** begin **
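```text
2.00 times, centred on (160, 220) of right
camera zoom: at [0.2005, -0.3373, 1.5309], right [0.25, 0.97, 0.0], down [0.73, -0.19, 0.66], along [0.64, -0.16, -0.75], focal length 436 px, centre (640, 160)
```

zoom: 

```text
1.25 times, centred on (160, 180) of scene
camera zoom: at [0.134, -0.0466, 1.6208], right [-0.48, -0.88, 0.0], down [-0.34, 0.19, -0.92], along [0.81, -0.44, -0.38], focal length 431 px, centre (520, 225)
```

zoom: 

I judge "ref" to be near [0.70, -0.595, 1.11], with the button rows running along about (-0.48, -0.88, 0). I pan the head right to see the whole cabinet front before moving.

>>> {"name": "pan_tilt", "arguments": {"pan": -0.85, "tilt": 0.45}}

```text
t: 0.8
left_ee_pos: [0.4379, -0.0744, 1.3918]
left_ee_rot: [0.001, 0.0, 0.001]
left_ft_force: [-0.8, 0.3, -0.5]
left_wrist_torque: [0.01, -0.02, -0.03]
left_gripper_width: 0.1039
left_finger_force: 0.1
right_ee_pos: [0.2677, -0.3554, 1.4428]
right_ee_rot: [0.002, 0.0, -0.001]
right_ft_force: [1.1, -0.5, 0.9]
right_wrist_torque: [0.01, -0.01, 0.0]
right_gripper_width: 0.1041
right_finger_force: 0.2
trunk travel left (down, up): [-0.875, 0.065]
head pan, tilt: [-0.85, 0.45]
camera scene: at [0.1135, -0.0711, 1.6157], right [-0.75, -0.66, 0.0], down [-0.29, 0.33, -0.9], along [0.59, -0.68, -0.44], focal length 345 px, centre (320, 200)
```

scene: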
** end **
Task instructions: Copy out each line above, character for character.

Task response:
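```text
2.00 times, centred on (160, 220) of right
camera zoom: at [0.2005, -0.3373, 1.5309], right [0.25, 0.97, 0.0], down [0.73, -0.19, 0.66], along [0.64, -0.16, -0.75], focal length 436 px, centre (640, 160)
```

zoom: 

```text
1.25 times, centred on (160, 180) of scene
camera zoom: at [0.134, -0.0466, 1.6208], right [-0.48, -0.88, 0.0], down [-0.34, 0.19, -0.92], along [0.81, -0.44, -0.38], focal length 431 px, centre (520, 225)
```

zoom: 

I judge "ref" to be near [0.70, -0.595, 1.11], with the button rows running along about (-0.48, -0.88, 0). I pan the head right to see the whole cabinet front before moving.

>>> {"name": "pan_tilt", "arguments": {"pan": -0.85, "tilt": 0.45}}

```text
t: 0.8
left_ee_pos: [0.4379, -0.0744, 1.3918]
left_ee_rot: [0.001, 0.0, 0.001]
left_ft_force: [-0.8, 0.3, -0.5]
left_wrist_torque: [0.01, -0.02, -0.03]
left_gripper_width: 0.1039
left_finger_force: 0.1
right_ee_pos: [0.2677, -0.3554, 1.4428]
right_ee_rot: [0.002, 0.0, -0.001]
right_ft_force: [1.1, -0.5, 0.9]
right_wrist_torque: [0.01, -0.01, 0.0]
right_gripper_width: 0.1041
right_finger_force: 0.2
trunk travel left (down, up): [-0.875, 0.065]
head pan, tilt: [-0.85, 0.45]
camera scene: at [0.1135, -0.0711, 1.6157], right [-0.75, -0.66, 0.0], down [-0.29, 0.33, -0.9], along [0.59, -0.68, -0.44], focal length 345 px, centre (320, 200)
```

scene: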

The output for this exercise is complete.